## TASK BRIEF
The data below must be copied in full and without any change.

## STORED DATA
-=-=-=-=-

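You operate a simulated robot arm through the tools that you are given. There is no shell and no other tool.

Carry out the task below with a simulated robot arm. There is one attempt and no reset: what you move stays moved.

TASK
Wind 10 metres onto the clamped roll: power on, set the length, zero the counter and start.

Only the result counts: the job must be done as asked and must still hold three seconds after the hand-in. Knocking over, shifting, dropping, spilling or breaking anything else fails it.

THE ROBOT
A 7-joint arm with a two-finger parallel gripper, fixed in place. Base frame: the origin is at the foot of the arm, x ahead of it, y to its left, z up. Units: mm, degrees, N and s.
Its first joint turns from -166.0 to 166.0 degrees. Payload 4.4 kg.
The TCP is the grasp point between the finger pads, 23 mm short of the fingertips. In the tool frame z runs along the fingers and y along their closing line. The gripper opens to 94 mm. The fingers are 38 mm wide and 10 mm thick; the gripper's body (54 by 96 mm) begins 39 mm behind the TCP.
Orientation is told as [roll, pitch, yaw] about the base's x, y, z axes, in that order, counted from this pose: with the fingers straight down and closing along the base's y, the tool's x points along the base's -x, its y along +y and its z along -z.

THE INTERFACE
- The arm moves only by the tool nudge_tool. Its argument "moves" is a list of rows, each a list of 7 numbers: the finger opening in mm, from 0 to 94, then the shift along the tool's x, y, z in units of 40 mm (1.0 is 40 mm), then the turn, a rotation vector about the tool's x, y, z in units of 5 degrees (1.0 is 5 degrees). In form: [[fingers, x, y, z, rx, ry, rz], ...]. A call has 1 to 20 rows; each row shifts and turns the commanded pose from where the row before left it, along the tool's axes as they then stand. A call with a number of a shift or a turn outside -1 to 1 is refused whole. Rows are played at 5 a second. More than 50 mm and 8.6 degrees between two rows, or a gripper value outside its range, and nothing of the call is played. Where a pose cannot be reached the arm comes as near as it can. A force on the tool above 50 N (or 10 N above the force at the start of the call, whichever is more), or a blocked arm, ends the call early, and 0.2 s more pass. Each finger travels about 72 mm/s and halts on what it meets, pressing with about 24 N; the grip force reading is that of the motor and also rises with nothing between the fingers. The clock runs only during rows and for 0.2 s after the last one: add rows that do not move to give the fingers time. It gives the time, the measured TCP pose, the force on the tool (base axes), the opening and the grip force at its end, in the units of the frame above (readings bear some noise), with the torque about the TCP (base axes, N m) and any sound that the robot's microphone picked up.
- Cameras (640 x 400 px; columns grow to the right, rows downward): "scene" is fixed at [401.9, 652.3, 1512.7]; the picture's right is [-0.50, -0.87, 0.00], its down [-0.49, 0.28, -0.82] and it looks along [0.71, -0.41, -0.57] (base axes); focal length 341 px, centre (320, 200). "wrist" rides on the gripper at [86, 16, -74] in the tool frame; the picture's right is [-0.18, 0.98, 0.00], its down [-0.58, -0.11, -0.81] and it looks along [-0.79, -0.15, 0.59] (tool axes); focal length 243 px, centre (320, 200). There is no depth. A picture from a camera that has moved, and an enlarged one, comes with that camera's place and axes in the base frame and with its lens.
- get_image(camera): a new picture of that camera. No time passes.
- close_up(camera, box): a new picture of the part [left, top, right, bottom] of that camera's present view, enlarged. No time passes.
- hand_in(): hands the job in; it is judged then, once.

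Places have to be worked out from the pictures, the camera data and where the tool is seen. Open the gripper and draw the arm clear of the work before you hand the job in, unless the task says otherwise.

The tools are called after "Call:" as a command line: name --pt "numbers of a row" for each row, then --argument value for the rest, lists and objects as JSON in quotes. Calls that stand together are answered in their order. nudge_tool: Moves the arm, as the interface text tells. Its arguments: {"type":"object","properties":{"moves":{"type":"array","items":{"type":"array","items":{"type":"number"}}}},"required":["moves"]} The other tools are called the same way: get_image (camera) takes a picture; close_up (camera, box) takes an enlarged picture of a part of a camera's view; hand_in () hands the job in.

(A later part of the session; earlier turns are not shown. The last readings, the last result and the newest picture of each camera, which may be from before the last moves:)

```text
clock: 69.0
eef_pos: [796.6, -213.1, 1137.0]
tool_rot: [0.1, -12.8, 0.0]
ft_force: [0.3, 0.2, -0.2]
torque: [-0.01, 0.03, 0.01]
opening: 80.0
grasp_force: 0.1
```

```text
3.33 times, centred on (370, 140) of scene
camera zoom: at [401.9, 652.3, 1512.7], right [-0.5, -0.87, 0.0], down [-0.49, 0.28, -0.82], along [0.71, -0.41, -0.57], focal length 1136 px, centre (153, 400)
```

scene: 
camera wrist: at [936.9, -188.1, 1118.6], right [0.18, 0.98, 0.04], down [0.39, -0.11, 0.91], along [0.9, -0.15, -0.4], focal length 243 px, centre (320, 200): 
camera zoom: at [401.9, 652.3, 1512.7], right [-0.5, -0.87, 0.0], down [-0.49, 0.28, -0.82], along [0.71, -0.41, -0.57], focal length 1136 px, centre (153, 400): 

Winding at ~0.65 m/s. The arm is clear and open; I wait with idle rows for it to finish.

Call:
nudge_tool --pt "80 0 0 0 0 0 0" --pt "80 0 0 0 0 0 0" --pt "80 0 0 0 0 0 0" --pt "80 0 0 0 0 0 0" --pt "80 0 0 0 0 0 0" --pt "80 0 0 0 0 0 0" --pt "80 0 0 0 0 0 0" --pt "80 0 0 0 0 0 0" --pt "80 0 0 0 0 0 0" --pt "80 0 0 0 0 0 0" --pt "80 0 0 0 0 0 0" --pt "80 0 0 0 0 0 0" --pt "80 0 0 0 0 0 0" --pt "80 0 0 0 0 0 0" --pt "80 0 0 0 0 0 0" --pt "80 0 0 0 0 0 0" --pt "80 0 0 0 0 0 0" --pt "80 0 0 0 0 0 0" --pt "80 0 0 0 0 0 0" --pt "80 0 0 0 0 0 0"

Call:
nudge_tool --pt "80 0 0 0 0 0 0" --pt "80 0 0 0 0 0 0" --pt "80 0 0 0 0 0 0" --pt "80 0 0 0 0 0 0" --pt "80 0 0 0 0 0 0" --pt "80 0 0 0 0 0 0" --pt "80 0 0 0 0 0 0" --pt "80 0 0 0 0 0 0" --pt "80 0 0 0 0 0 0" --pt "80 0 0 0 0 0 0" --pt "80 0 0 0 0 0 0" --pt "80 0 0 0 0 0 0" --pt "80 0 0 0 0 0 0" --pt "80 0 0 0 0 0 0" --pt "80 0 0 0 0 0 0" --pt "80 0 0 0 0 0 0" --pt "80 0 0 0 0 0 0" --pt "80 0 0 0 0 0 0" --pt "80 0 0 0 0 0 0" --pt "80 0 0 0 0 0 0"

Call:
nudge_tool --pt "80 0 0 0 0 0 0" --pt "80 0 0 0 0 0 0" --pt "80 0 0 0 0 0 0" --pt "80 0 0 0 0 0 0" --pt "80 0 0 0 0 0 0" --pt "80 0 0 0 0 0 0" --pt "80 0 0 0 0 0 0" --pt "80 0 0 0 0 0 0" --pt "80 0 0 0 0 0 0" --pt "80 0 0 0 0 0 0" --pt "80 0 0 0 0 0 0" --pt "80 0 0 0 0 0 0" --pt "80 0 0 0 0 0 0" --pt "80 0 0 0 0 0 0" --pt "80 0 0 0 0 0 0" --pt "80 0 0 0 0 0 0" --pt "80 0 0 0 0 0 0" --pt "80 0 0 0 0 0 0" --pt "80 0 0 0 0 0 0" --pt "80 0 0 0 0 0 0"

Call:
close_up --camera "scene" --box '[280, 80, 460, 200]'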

-=-=-=-=-

## RIGHT ANSWER
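You operate a simulated robot arm through the tools that you are given. There is no shell and no other tool.

Carry out the task below with a simulated robot arm. There is one attempt and no reset: what you move stays moved.

TASK
Wind 10 metres onto the clamped roll: power on, set the length, zero the counter and start.

Only the result counts: the job must be done as asked and must still hold three seconds after the hand-in. Knocking over, shifting, dropping, spilling or breaking anything else fails it.

THE ROBOT
A 7-joint arm with a two-finger parallel gripper, fixed in place. Base frame: the origin is at the foot of the arm, x ahead of it, y to its left, z up. Units: mm, degrees, N and s.
Its first joint turns from -166.0 to 166.0 degrees. Payload 4.4 kg.
The TCP is the grasp point between the finger pads, 23 mm short of the fingertips. In the tool frame z runs along the fingers and y along their closing line. The gripper opens to 94 mm. The fingers are 38 mm wide and 10 mm thick; the gripper's body (54 by 96 mm) begins 39 mm behind the TCP.
Orientation is told as [roll, pitch, yaw] about the base's x, y, z axes, in that order, counted from this pose: with the fingers straight down and closing along the base's y, the tool's x points along the base's -x, its y along +y and its z along -z.

THE INTERFACE
- The arm moves only by the tool nudge_tool. Its argument "moves" is a list of rows, each a list of 7 numbers: the finger opening in mm, from 0 to 94, then the shift along the tool's x, y, z in units of 40 mm (1.0 is 40 mm), then the turn, a rotation vector about the tool's x, y, z in units of 5 degrees (1.0 is 5 degrees). In form: [[fingers, x, y, z, rx, ry, rz], ...]. A call has 1 to 20 rows; each row shifts and turns the commanded pose from where the row before left it, along the tool's axes as they then stand. A call with a number of a shift or a turn outside -1 to 1 is refused whole. Rows are played at 5 a second. More than 50 mm and 8.6 degrees between two rows, or a gripper value outside its range, and nothing of the call is played. Where a pose cannot be reached the arm comes as near as it can. A force on the tool above 50 N (or 10 N above the force at the start of the call, whichever is more), or a blocked arm, ends the call early, and 0.2 s more pass. Each finger travels about 72 mm/s and halts on what it meets, pressing with about 24 N; the grip force reading is that of the motor and also rises with nothing between the fingers. The clock runs only during rows and for 0.2 s after the last one: add rows that do not move to give the fingers time. It gives the time, the measured TCP pose, the force on the tool (base axes), the opening and the grip force at its end, in the units of the frame above (readings bear some noise), with the torque about the TCP (base axes, N m) and any sound that the robot's microphone picked up.
- Cameras (640 x 400 px; columns grow to the right, rows downward): "scene" is fixed at [401.9, 652.3, 1512.7]; the picture's right is [-0.50, -0.87, 0.00], its down [-0.49, 0.28, -0.82] and it looks along [0.71, -0.41, -0.57] (base axes); focal length 341 px, centre (320, 200). "wrist" rides on the gripper at [86, 16, -74] in the tool frame; the picture's right is [-0.18, 0.98, 0.00], its down [-0.58, -0.11, -0.81] and it looks along [-0.79, -0.15, 0.59] (tool axes); focal length 243 px, centre (320, 200). There is no depth. A picture from a camera that has moved, and an enlarged one, comes with that camera's place and axes in the base frame and with its lens.
- get_image(camera): a new picture of that camera. No time passes.
- close_up(camera, box): a new picture of the part [left, top, right, bottom] of that camera's present view, enlarged. No time passes.
- hand_in(): hands the job in; it is judged then, once.

Places have to be worked out from the pictures, the camera data and where the tool is seen. Open the gripper and draw the arm clear of the work before you hand the job in, unless the task says otherwise.

The tools are called after "Call:" as a command line: name --pt "numbers of a row" for each row, then --argument value for the rest, lists and objects as JSON in quotes. Calls that stand together are answered in their order. nudge_tool: Moves the arm, as the interface text tells. Its arguments: {"type":"object","properties":{"moves":{"type":"array","items":{"type":"array","items":{"type":"number"}}}},"required":["moves"]} The other tools are called the same way: get_image (camera) takes a picture; close_up (camera, box) takes an enlarged picture of a part of a camera's view; hand_in () hands the job in.

(A later part of the session; earlier turns are not shown. The last readings, the last result and the newest picture of each camera, which may be from before the last moves:)

```text
clock: 69.0
eef_pos: [796.6, -213.1, 1137.0]
tool_rot: [0.1, -12.8, 0.0]
ft_force: [0.3, 0.2, -0.2]
torque: [-0.01, 0.03, 0.01]
opening: 80.0
grasp_force: 0.1
```

```text
3.33 times, centred on (370, 140) of scene
camera zoom: at [401.9, 652.3, 1512.7], right [-0.5, -0.87, 0.0], down [-0.49, 0.28, -0.82], along [0.71, -0.41, -0.57], focal length 1136 px, centre (153, 400)
```

scene: 
camera wrist: at [936.9, -188.1, 1118.6], right [0.18, 0.98, 0.04], down [0.39, -0.11, 0.91], along [0.9, -0.15, -0.4], focal length 243 px, centre (320, 200): 
camera zoom: at [401.9, 652.3, 1512.7], right [-0.5, -0.87, 0.0], down [-0.49, 0.28, -0.82], along [0.71, -0.41, -0.57], focal length 1136 px, centre (153, 400): 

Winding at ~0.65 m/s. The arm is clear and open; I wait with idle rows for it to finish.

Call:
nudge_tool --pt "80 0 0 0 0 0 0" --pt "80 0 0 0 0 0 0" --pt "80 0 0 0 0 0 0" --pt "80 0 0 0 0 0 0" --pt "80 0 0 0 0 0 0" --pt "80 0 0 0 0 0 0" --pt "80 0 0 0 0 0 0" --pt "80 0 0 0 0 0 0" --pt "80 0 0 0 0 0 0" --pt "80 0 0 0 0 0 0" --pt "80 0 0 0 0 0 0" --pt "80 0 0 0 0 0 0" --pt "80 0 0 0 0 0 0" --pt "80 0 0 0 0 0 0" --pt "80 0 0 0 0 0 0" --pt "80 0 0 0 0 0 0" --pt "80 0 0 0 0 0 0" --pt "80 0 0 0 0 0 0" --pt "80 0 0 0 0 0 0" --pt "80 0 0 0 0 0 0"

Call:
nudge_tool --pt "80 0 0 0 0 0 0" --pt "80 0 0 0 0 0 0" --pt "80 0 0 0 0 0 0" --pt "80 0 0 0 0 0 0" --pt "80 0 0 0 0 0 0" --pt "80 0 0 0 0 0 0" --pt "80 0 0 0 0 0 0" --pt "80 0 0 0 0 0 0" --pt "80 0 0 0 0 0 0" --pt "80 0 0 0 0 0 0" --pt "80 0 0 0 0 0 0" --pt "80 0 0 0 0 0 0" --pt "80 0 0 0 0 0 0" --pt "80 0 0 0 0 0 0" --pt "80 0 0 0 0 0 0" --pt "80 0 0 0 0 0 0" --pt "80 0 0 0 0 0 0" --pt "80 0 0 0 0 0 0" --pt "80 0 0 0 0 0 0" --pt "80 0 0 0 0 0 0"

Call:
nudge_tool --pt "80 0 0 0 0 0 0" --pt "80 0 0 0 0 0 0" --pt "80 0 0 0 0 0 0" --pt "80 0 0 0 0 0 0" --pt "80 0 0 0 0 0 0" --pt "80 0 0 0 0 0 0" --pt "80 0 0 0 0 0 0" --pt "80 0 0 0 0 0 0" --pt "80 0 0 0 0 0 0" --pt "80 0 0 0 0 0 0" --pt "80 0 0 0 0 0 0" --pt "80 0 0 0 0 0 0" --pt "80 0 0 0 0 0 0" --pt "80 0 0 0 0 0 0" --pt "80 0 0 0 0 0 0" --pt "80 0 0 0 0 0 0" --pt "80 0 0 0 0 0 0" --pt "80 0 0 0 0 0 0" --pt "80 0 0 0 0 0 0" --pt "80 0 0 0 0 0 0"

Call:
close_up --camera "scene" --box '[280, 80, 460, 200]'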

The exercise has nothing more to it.